Cregger mines her paranoia, the unsettling feeling that something is not right even as no actual threat presents itself. Get out of there, I wanted to urge Tess during the first 30 minutes, but I also understood the predicament she was in—she doesn’t want to appear rude to Keith or dash her chances at making it to the job interview. Her decision to stay is perfectly plausible. David Fincher sets one of the highest bars for depicting creeping dread; Barbarian doesn’t quite clear it, but it certainly offers a master class in wringing frights from both graphic violence and the viewer’s own imagination. (If you don’t want to be spoiled, you should stop reading further … and go watch Barbarian.)

Georgina Campbell standing, with trepidation, at the door of her Airbnb in "Barbarian"
20th Century Studios

After her interview, Tess explores the Airbnb’s basement and unearths a hidden door to a dank tunnel, which leads to a distressing subterranean room with a mounted camcorder and a bloody bed. She wisely flees, but Keith goes exploring and vanishes. Out of some mix of altruism and curiosity, Tess looks for him and finds even deeper tunnels—and a monstrous creature prowling within them. Keith is every inch the nice guy he presented himself to be, but unfortunately, he gets his head smashed to bits right as the audience figures that out.

I’d already be on board with Barbarian if it stopped there: a nice anxiety number followed by gory chaos in the basement. But just as the violence ramps up, Cregger cuts away from the entire situation and introduces a new character, AJ Gilbride (Justin Long). An entitled Hollywood actor, AJ is cruising down the highway singing along to Donovan’s “Riki Tiki Tavi.” The lighthearted switch is perhaps more of a shock than Keith’s skull getting pulped by a superhuman beast. AJ immediately comes off as villainous in his own right: He’s a sitcom star who has been credibly accused of rape by another actor, and his response to the charge is deep denial, both outwardly and inwardly.

But his connection to the story isn’t clear until, looking to fund his legal defense, he decides to sell his extraneous properties—including a home in Detroit that is, of course, the very same Airbnb we’ve become well acquainted with. Cregger’s brilliance here is that this second horror narrative is a mirror image of the first. Tess and the viewer spend the first act of the film on the edge of their seat, wondering what awaits them around every corner of the little house. AJ barges into the same situation with complete obliviousness, eagerly measuring square footage while ignoring all warning signs, such as the empty glasses Keith and Tess left out. Essentially, this horror movie gets to have it both ways: It offers an unselfish hero (Tess) whom audiences can support, and a wincing buffoon whose inevitable comeuppance they can root for.
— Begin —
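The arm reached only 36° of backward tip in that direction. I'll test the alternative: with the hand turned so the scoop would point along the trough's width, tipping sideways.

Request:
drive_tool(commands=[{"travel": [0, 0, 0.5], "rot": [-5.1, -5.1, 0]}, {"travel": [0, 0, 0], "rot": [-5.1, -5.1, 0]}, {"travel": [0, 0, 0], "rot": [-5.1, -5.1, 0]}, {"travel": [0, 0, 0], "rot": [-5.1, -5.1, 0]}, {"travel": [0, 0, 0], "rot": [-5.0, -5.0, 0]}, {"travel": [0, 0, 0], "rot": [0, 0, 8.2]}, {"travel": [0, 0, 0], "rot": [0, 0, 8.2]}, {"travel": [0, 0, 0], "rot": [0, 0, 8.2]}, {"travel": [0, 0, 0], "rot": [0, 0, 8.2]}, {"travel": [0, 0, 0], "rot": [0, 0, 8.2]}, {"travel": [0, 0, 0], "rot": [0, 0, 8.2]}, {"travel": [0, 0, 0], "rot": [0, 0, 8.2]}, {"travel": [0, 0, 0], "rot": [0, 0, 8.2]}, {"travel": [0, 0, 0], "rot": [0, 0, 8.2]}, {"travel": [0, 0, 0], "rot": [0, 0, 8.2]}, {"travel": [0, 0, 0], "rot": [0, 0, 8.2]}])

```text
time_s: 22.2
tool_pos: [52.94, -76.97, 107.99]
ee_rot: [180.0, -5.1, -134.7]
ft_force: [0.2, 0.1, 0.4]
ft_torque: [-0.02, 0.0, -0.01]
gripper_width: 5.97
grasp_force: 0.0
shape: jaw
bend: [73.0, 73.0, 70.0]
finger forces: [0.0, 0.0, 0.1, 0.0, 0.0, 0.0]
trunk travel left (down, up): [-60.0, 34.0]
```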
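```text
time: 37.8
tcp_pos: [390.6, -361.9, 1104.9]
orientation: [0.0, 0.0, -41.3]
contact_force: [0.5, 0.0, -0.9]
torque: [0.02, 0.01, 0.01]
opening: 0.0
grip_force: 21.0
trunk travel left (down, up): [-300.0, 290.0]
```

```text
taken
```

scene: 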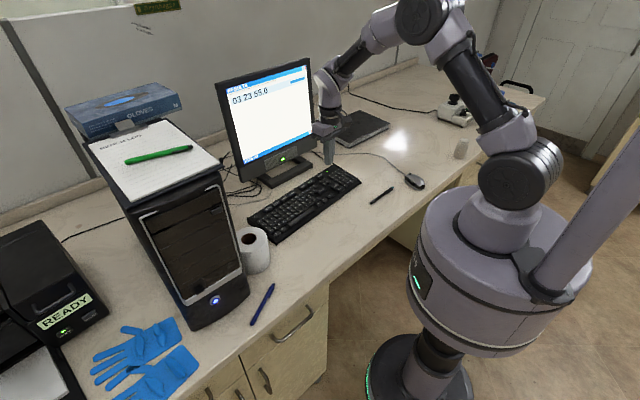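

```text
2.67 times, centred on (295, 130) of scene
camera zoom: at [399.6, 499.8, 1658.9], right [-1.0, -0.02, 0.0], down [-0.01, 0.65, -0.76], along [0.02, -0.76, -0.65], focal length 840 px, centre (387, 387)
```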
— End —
Eventually, AJ finds his way into the basement, Tess reemerges, and the origins of the brute in the tunnels are revealed. Barbarian laces each narrative loop with sharp social commentary. Tess’s most reckless decisions are made with the goal of helping someone; she’s not stupid, merely noble, which infuses her arc with a sad vulnerability. Although the monster is the biggest physical threat in the film, AJ represents a vile, cowardly rot—the kind Cregger has likely noticed in powerful men in his industry.

The film never underlines who the titular barbarian is, but part of the fun is deciding for yourself where to pin that label. Plenty of horror movies are roller-coaster rides that drop us off after 90 minutes with little else beyond the message “Monsters are scary.” Barbarian serves up all the requisite thrills with panache, but it also provokes deeper, longer-lasting reflections. That balance is why the film has continued spreading so organically months after its release, and why it’ll keep tempting viewers down to the basement for years to come.